SET TASK
Review the listing and copy each line that holds the word "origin".

DATASET EXCERPT
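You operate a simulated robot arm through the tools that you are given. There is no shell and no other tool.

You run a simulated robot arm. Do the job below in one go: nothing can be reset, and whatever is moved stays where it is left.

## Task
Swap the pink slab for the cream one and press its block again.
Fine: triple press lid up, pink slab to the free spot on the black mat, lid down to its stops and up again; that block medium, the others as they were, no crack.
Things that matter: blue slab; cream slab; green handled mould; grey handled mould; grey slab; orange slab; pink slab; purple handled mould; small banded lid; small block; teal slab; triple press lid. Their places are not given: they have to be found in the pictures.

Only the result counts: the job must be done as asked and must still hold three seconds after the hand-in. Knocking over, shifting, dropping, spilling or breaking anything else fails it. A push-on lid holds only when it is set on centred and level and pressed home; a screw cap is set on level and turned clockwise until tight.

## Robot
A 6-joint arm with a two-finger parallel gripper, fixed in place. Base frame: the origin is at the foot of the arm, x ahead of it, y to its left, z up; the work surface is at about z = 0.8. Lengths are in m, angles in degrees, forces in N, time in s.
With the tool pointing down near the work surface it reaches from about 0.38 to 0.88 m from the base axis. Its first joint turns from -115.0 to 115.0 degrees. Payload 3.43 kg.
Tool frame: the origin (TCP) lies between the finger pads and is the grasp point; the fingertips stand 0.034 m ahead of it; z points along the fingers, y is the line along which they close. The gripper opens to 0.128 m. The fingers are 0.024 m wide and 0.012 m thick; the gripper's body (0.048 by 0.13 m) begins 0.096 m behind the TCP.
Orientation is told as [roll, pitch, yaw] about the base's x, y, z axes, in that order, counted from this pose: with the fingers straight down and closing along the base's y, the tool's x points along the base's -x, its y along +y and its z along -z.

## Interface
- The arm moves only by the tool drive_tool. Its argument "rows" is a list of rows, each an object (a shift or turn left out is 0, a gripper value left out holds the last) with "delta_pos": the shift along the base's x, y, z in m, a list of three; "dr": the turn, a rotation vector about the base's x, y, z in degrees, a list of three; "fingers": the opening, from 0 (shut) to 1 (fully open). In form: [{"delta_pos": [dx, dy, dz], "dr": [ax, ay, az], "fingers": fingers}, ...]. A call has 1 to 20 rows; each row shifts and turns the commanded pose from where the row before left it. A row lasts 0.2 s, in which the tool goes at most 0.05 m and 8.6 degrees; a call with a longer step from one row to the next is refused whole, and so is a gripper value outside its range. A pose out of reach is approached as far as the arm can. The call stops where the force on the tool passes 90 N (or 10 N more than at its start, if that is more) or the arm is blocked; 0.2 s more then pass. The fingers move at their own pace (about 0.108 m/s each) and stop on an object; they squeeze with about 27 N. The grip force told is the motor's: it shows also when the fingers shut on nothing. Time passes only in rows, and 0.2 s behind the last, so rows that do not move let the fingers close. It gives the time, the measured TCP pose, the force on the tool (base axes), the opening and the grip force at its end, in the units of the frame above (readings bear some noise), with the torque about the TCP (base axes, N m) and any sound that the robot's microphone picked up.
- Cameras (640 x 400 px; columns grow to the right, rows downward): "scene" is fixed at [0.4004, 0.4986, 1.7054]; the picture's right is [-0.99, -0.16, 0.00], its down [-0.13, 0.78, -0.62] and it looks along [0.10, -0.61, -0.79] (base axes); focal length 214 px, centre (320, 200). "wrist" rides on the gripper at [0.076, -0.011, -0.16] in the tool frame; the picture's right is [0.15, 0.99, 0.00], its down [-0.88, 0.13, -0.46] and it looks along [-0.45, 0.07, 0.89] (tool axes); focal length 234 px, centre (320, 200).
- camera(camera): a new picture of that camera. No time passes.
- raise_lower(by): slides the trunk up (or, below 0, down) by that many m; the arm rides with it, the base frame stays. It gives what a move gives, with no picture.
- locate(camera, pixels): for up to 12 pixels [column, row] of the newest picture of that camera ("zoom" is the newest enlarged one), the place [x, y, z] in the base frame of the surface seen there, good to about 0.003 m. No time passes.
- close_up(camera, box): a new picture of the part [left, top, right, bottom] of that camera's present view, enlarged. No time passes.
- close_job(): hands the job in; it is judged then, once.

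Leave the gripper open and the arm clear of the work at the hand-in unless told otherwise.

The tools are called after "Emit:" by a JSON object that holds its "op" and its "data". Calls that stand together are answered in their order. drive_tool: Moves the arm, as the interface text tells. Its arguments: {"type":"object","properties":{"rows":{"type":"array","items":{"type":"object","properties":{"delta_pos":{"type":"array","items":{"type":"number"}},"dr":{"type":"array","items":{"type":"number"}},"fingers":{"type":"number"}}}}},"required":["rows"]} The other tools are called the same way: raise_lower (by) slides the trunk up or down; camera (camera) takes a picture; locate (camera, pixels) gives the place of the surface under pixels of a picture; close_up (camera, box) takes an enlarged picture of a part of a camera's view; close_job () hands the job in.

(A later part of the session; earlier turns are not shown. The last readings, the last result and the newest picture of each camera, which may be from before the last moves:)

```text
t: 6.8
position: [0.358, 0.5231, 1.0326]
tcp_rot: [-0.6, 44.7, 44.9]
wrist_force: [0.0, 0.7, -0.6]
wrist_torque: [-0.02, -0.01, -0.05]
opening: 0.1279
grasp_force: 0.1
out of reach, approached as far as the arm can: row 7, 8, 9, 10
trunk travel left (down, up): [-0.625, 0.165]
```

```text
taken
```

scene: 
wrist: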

RESULT BELOW
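A 6-joint arm with a two-finger parallel gripper, fixed in place. Base frame: the origin is at the foot of the arm, x ahead of it, y to its left, z up; the work surface is at about z = 0.8. Lengths are in m, angles in degrees, forces in N, time in s.
Tool frame: the origin (TCP) lies between the finger pads and is the grasp point; the fingertips stand 0.034 m ahead of it; z points along the fingers, y is the line along which they close. The gripper opens to 0.128 m. The fingers are 0.024 m wide and 0.012 m thick; the gripper's body (0.048 by 0.13 m) begins 0.096 m behind the TCP.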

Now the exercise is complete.